What is a theological conservative? I have no idea how I'd respond if someone asked me that.

they didn't specify. they just asked if people define themselves as such. if you weren't a heretical mormon you might be aware that self-conscious theological conservatives within protestantism are usually aware that they are theological conservatives ;-) (the whole conservative vs. modernism controversy, etc.) usually ideas such as biblical inerrancy, etc., as well as the literality of biblical events and such are bracketed into the concept.

btw, if you read the survey (i recommend people do), 27.3% of evangelicals, 14.5% of mainliners and 21% of catholics defien themselves as theologically conservative....

First, I gotta reiterate my distrust in all such surveys, given that they're usually conducted by telephone and thus miss many cell-phone users, call screeners, etc.

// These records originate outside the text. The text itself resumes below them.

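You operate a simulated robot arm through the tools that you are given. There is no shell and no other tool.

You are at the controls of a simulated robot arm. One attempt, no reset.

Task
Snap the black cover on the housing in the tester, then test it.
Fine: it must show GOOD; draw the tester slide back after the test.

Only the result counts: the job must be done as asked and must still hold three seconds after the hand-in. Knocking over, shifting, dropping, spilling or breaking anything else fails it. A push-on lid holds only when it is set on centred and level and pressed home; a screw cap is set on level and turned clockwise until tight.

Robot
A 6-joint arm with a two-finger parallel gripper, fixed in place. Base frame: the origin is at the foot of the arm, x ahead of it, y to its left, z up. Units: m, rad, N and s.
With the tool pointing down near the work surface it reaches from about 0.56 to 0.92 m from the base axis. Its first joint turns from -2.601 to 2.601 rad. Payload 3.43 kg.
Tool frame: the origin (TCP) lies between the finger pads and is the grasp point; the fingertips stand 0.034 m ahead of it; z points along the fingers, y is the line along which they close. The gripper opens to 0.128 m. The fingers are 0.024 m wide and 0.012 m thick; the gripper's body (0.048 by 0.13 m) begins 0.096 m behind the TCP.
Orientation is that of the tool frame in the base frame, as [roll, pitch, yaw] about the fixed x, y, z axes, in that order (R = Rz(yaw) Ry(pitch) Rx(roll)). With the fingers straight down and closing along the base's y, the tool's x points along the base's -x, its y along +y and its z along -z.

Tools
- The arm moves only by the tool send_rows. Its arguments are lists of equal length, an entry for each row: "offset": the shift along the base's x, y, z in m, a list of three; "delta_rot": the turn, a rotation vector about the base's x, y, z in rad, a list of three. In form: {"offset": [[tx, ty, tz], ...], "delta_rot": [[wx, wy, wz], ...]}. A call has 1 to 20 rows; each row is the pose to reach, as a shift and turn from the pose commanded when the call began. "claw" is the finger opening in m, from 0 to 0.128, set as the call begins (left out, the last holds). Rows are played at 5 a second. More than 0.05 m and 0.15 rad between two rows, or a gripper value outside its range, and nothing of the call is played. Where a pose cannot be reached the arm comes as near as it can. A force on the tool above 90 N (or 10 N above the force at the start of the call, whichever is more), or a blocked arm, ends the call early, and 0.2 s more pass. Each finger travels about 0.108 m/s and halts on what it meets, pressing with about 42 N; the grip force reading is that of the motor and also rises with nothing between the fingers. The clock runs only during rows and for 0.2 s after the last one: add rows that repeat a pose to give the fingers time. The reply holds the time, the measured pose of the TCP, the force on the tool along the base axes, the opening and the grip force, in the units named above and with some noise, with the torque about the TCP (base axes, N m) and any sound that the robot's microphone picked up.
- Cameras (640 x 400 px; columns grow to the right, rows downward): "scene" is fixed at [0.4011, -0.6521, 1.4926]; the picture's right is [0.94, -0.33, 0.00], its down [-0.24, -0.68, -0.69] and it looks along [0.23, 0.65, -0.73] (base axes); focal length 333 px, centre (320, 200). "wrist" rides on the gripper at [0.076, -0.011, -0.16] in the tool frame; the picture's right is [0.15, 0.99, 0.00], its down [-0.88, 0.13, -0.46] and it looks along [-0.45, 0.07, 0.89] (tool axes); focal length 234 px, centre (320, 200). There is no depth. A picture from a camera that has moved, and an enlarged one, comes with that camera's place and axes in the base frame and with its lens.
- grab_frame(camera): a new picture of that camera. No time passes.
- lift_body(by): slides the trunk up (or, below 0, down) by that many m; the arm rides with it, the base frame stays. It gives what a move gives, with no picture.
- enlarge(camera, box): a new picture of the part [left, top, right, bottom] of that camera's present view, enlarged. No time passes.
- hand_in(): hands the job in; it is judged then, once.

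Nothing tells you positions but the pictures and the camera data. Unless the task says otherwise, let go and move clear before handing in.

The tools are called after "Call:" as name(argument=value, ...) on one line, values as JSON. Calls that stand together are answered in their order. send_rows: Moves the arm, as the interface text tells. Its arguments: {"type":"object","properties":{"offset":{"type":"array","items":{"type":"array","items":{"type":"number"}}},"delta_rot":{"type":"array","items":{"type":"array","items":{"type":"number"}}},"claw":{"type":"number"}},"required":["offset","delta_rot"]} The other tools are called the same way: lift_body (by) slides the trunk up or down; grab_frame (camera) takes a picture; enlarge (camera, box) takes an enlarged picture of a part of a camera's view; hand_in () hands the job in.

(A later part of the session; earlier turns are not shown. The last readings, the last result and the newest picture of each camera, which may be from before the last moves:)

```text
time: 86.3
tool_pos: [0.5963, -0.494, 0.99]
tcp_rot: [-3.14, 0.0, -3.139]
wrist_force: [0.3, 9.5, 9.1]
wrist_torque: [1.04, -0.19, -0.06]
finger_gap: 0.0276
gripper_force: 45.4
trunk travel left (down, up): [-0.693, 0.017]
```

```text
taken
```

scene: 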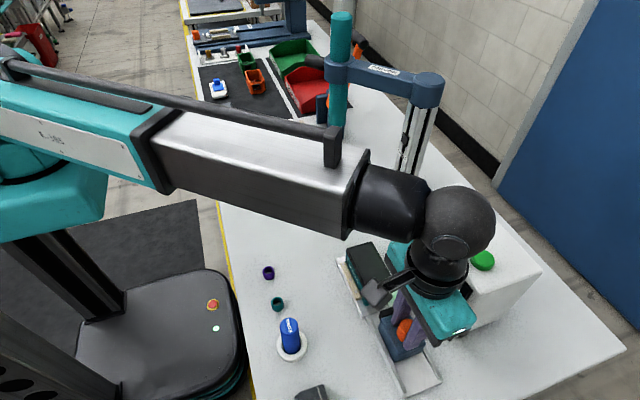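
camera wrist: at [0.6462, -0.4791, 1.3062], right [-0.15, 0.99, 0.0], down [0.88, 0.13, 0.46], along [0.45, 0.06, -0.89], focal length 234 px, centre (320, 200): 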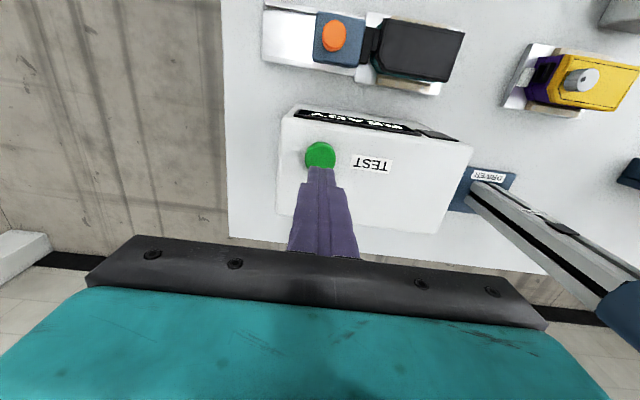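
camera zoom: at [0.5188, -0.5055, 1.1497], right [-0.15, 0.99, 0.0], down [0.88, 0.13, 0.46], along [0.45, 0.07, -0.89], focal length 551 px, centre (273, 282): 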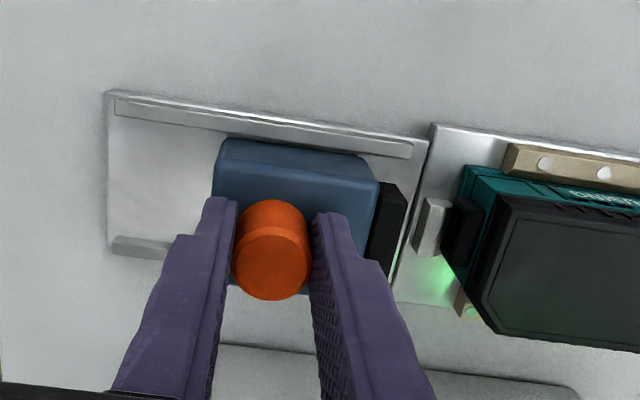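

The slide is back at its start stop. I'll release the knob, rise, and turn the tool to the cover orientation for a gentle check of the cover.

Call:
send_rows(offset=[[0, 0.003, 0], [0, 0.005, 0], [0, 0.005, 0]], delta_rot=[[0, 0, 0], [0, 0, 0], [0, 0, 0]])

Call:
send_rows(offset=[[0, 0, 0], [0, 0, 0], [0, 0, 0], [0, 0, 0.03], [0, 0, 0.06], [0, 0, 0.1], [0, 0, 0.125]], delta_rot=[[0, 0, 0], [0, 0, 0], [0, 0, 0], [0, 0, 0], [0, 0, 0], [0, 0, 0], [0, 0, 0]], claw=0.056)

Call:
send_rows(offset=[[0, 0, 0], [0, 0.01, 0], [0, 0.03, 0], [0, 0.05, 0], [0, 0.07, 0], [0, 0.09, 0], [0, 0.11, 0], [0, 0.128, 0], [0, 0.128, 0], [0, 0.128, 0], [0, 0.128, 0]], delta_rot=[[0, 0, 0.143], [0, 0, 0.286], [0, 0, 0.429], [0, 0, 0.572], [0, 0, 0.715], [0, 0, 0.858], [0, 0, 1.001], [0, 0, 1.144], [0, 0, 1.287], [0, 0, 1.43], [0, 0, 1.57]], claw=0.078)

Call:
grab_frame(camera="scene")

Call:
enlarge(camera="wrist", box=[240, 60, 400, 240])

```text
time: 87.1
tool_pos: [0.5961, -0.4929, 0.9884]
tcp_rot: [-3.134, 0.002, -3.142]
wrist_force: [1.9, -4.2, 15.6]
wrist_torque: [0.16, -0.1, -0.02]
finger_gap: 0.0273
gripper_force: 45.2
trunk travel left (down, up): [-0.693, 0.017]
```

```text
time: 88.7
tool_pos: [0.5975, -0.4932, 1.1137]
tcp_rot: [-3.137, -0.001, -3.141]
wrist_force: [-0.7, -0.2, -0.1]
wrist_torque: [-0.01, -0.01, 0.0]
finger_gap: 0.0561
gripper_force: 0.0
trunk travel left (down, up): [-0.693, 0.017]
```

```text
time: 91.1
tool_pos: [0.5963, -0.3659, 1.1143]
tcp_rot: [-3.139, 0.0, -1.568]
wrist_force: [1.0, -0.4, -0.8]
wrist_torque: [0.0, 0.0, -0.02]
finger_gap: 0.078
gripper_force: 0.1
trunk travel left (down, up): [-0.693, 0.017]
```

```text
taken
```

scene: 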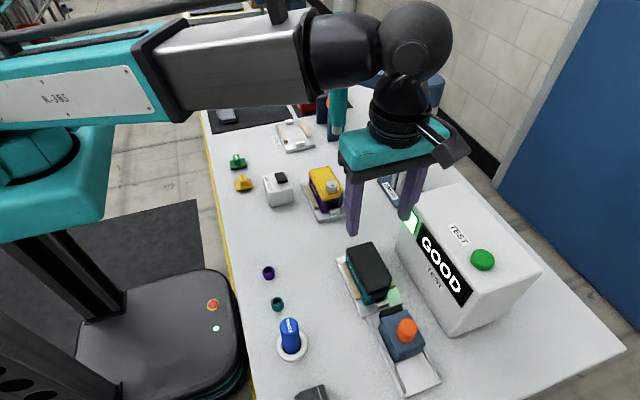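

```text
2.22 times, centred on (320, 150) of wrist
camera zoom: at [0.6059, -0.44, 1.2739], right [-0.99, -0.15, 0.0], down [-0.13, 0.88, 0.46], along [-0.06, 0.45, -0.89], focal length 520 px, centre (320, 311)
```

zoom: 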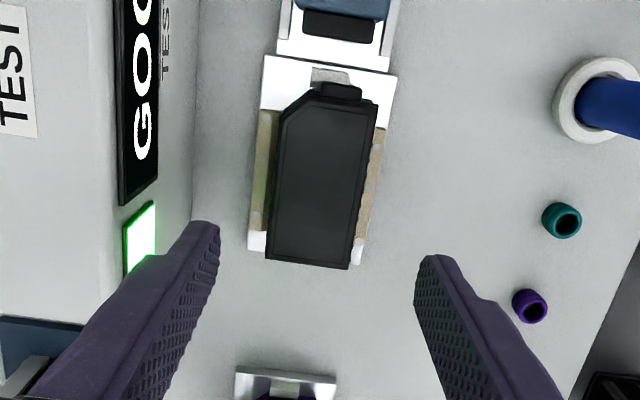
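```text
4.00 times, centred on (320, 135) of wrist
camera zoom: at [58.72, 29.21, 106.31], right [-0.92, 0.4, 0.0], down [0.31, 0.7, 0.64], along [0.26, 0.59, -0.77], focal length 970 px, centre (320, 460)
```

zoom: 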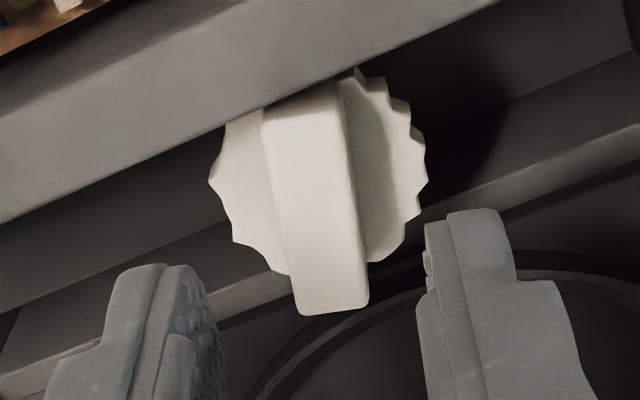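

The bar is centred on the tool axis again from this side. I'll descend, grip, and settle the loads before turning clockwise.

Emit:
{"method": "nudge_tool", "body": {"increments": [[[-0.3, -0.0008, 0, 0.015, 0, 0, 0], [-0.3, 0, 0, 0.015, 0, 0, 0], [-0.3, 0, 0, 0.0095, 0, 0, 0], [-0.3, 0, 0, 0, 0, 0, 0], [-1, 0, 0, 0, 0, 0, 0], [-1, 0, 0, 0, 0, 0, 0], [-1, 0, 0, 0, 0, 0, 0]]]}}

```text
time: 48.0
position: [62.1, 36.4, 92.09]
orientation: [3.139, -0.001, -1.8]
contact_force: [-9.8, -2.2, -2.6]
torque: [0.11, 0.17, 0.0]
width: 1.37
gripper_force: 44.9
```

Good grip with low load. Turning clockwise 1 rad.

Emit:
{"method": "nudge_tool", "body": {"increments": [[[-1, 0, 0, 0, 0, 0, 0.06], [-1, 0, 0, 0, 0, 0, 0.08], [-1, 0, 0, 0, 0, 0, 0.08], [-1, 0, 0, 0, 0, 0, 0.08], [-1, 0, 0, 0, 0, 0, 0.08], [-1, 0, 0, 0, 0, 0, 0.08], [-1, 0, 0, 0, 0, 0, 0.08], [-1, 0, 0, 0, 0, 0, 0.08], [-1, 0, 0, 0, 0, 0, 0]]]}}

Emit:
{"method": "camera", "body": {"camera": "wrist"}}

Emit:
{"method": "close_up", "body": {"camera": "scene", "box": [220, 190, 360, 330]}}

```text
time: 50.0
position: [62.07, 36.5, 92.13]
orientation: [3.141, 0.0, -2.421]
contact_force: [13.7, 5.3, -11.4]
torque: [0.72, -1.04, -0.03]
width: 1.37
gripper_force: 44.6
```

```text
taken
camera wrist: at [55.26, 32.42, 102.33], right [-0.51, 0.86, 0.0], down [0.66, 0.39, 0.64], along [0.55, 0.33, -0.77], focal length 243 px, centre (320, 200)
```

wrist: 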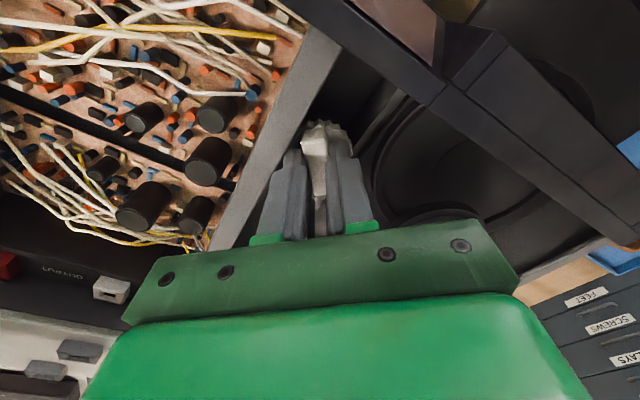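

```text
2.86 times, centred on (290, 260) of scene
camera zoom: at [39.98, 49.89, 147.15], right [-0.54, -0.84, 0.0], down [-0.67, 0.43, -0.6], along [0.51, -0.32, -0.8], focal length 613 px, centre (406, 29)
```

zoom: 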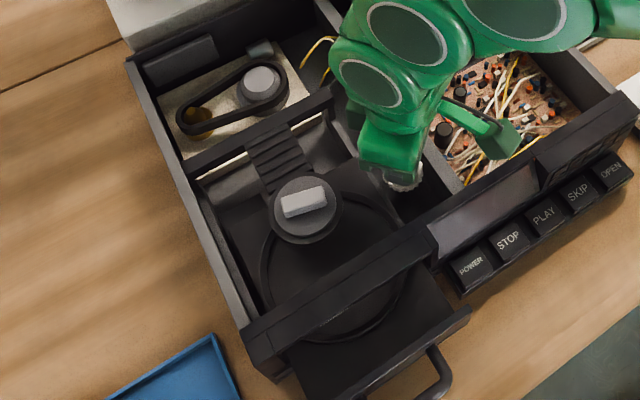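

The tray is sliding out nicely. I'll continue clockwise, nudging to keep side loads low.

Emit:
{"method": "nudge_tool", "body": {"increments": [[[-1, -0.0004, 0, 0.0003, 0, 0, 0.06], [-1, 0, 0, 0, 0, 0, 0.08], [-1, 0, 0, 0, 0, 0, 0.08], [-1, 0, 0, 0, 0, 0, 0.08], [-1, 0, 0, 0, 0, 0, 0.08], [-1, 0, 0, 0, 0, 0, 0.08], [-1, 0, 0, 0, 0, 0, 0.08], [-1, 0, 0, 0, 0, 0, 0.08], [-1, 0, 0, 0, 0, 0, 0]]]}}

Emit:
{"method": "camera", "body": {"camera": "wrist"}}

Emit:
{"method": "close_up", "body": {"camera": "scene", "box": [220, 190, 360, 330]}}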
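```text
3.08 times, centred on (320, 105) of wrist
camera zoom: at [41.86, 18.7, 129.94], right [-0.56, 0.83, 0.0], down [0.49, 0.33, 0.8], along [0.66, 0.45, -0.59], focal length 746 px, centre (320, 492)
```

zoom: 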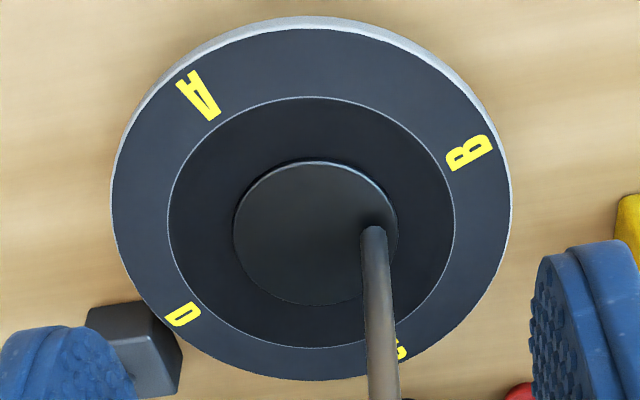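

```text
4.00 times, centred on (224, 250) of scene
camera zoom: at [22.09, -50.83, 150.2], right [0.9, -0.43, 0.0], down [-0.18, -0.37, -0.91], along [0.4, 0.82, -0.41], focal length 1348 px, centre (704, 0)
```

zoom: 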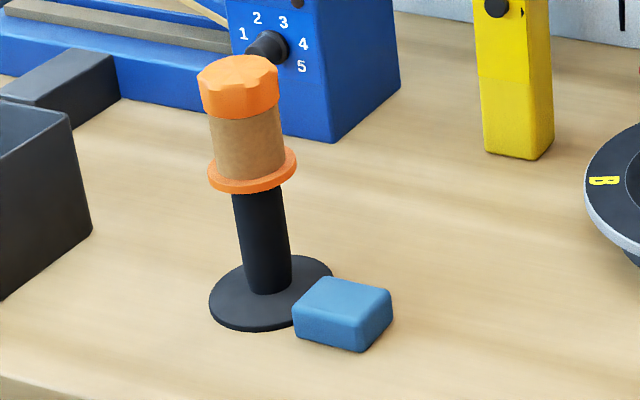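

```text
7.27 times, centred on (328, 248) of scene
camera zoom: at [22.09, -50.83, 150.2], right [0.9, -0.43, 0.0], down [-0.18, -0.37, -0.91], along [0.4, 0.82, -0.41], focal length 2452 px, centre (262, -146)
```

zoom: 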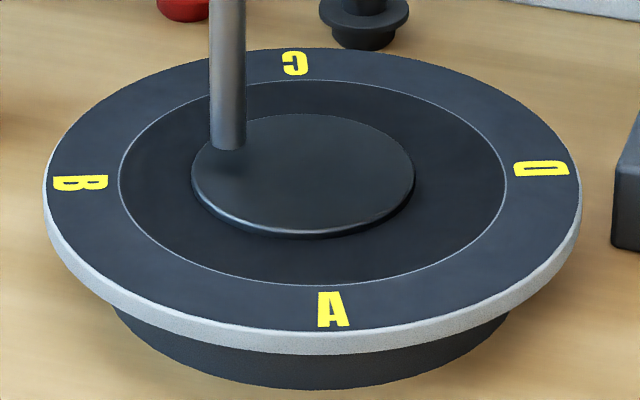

It's striking that political polls usually show women as more liberal than men, but that's reversed "theologically" here. It also seems anomalous that more women than men are "bible believing" and "born again", as nearly all religious-right types would claim those labels. (And trying to make sense of the 4 mutually-exclusive flavors of god listed here baffles me entirely.)

Why is it that "mainline" is the only category to receive identical responses from both genders?

If blacks are about 13% of the overall US population, does that mean that more than half of them (mostly men) have left "Black Prot." churches?

The largest gender discrepancies are that many more women than men are in "Black Prot." churches, believe in a benevolent god, eschew atheism, and have had psychic experiences. An odd profile, but fortunately nowhere near enough to shake my long-standing admiration for the feminine in general.

By Pierce R. Butler (not verified) on 18 Apr 2008 #permalink

I'd say that Bible-believer and Born Again sound as more fanatic categories than merely theologically conservative, that actually sounds more erudite. I f I'm not wrong, US President, G.W. Bush himself is (or was claimed to be) Born Again, while I would not expect him to be theologically anything, really.

I noted at my blog, but this seems quite different from the Pew self-identification survey. There, for instance, we had 1.3% self-identifying as Jewish while in the above we have 2.5%. In the Pew study we had about 26% identifying as Catholic while the above is about 21%. Now different years accounts for some of that. But those are some pretty big differences.

The best study on self-identification is, I believe, the one posted at SUNY which was quite extensive. Once again there are big differences in the dates conducted. The SUNY study was 2001 and I believe an other one is scheduled for 2011. They have Catholics self-identifying at 24.5%. I'm willing to believe that the sex scandals the Catholic Church faces dropped their adherents somewhat. But that much? I'd be surprised.

The SUNY study also has Jewish self-identification at 1.3%.